I am now extremely fearful that I will have to resort to that again.
3. Lying in bed feeling hopeless
When I’m feeling really awful I lie in bed in silence with a pillow over my head, trying to forget. I feel hopeless, but I can’t cry. Tears won’t come out. By this point I feel like it’s game over. I’ve failed. I’m a ‘nothing’. I’m not good at anything. I’m going to get ill again. Life’s going to get unbearable again. From a Law of Attraction point of view, these are the worst thoughts I could be having! But I can’t stop.
4. Giving up my values, one by one
I have spent a couple hours each day looking for a job. At the moment I am only focusing on finding something that I would find more bearable but If something doesn’t turn up within a matter of days, I will have to resort to anything I can get regardless of the impact on my health.
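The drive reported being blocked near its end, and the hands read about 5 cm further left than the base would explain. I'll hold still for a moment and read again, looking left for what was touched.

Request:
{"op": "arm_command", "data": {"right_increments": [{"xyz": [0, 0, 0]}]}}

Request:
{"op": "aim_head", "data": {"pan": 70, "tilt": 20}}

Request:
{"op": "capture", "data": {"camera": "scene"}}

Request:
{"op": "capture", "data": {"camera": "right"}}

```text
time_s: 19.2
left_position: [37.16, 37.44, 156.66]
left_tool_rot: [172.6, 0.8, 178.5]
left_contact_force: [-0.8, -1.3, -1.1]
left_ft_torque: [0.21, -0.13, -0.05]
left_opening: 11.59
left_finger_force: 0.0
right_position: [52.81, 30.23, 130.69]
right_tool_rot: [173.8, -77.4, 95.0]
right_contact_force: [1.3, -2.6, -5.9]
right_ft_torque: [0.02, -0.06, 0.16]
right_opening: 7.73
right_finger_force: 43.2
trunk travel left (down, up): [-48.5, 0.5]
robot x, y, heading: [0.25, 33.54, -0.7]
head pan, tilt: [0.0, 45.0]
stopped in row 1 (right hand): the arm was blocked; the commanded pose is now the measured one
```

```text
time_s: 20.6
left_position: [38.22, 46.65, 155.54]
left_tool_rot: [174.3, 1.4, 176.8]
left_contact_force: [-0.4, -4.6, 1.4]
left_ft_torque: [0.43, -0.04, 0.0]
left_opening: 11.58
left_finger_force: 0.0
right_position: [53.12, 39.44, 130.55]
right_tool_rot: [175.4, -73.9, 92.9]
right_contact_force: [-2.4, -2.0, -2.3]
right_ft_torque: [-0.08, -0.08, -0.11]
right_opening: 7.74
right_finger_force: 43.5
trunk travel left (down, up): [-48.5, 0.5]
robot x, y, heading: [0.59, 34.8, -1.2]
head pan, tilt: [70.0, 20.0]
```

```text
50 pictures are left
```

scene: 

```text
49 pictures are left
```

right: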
Rewind a month ago and I promised myself that no matter what, I wouldn’t go back. It is easy to be kind on yourself, and promise to respect your own values and beliefs, when you have money. But when you have no money left what else can you do? It’s at this point when I feel sad that I can’t take care of myself. And I start to feel trapped.
I just need to make it clear I know I am no different to anybody else who works even though they really don’t want to. I am able-bodied and am technically able-minded enough to work and I don’t want to rely on anyone else; not a bank loan, not benefits, not friends, not a loved one.